The Moment This Quitter Decided Yes, I Can

I am a quitter.

In all seriousness, I am a legit quitter. I quit friendships and relationships and hobbies and jobs. I quit law school. I'm convinced that I'm not wired for struggle. When the universe (or creator, or God, or gods, or whatever you want to call it) created all of us and our perfectly gorgeous, sophisticated acute response systems, it forgot to equip me with all of the options. And I think this because anytime something gets messy, or hard, or complicated, my hyperactive flight response kicks in and tells me, “YOU CANNOT, under any circumstances, no matter what, stay here and fight for this. You aren’t supposed to. Do you value yourself? Do you want to live to tell about this? Then, you know you are supposed to choose flight. FLY, BABY, FLY”. So that's what I do and that's what I've done for my 30-something years on the planet. There have been casualties to this approach, as you can imagine. Many casualties and many consequences.

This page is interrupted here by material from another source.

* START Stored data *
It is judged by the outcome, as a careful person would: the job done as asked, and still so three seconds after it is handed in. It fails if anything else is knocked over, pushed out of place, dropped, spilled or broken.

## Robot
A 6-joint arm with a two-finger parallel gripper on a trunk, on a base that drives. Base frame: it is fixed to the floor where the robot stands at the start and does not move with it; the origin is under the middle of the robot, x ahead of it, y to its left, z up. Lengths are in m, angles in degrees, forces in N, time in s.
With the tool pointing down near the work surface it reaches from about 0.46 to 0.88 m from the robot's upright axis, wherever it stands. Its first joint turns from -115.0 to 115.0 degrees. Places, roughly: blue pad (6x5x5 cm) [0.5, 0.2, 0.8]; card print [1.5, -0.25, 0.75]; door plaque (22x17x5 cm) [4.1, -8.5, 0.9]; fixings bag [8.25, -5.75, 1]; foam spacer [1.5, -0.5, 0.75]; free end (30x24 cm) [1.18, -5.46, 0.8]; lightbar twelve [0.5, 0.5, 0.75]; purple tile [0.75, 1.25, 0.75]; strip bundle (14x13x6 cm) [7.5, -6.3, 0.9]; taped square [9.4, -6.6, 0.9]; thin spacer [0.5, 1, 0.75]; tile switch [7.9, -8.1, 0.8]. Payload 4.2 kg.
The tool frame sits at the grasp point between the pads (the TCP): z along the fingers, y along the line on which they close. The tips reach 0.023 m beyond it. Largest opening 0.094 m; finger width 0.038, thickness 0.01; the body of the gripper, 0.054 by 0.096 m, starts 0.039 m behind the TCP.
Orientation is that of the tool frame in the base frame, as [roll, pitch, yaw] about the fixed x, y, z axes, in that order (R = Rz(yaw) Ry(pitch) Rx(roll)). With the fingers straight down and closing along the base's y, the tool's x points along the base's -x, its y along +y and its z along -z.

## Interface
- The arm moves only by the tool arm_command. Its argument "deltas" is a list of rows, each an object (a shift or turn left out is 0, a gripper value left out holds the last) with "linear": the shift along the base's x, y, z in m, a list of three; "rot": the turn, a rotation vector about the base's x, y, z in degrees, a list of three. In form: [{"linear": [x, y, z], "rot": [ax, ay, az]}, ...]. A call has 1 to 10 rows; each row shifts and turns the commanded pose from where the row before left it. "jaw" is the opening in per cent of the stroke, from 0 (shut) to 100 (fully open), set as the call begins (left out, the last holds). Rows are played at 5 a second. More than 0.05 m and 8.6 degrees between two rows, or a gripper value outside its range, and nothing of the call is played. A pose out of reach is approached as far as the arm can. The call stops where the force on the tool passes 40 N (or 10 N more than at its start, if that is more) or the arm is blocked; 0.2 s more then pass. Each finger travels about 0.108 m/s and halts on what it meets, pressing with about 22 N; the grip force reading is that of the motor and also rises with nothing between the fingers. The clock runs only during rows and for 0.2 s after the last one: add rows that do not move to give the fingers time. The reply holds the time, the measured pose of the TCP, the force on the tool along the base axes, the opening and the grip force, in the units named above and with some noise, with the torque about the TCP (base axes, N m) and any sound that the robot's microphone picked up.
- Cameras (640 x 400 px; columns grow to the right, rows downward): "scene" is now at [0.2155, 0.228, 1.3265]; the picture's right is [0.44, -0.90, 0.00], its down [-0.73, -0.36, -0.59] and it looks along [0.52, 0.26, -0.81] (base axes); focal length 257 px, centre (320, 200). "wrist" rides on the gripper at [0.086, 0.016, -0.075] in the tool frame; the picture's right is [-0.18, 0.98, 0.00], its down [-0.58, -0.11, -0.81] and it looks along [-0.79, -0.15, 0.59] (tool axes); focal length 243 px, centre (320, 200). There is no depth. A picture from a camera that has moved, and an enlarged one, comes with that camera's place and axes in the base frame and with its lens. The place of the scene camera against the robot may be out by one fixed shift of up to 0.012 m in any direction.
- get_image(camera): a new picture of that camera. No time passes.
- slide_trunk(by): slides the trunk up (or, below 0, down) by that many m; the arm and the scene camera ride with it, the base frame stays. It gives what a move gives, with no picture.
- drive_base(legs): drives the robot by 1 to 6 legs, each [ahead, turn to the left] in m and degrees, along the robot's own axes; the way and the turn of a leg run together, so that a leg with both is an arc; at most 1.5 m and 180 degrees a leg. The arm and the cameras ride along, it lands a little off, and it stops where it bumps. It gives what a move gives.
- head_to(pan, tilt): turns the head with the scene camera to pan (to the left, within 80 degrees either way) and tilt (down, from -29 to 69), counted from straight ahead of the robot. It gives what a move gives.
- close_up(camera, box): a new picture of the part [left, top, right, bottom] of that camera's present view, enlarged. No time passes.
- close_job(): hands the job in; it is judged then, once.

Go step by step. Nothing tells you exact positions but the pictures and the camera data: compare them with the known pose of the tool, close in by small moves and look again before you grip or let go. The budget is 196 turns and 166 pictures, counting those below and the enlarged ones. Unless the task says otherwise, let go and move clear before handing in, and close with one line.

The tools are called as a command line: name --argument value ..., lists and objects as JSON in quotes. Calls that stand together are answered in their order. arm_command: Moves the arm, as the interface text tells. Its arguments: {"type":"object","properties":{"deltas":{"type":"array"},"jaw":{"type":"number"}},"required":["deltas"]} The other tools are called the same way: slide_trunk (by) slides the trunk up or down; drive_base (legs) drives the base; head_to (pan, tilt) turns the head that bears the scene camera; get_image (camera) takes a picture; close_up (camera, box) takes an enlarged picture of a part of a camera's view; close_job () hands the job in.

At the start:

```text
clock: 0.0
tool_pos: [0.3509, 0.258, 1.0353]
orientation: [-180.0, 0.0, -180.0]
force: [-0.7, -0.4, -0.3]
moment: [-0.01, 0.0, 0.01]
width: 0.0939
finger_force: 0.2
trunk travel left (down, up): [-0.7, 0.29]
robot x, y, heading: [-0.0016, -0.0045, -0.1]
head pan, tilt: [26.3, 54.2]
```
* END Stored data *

Despite my aversion of sticktoitiveness to, or let’s be honest, basically, anything uncomfortable or difficult, one winter, after far too many bottomless mimosas, my best friend and I agreed to run a half marathon together. It seemed, quite literally, impossible (and ridiculous!) but we were drunk and giddy enough to make a pact. And so I signed up for a half marathon and I half-believed (more like 22% believed) I would ever get to the starting line.

But, I’ll be damned, I stuck to my training plan. I went for my runs when I didn’t feel like it. I ran in the rain, sleet, and cold-ass Colorado air. I ran at night, with a headlamp. I ran at the butt-crack of dawn. Many times, I ran past very hungry-looking coyotes, and if that isn’t an indication that my primal instincts were changing, then I don’t know what is.

I could feel myself evolving over the course of my training cycle and my whole body buzzed and sparked with this newfound yearning to tough it out, to hunker down.

But it wasn't until I toed the start line of my very first half marathon that everything clicked into place and I thought, “YES I CAN”.

Yes, I can do this. Yes, I can finish. Yes, I can dig deep and sit with the hard and the painful, and the uncomfortable and the tough. YES, I FUCKING CAN.

And guess what? I did. I finished that half, and have then fought through two more, even with hip flexor issues, plantar fasciitis, a heel spur and a particularly tough bout of runner’s knee. And now, I’m signed up for my first full marathon. Even typing that makes my heart flutter, and those imaginary FLY, BABY, FLY wings start sprouting. And I know I will be constantly participating in this dialogue with myself, telling that quitter voice to shut the hell up already because we have work to do.

Deep down, on some very instinctual level, I know that when I finally toe that marathon start line in December, the only voice chiming in will be the one saying, YES, I CAN. YES, I FUCKING CAN.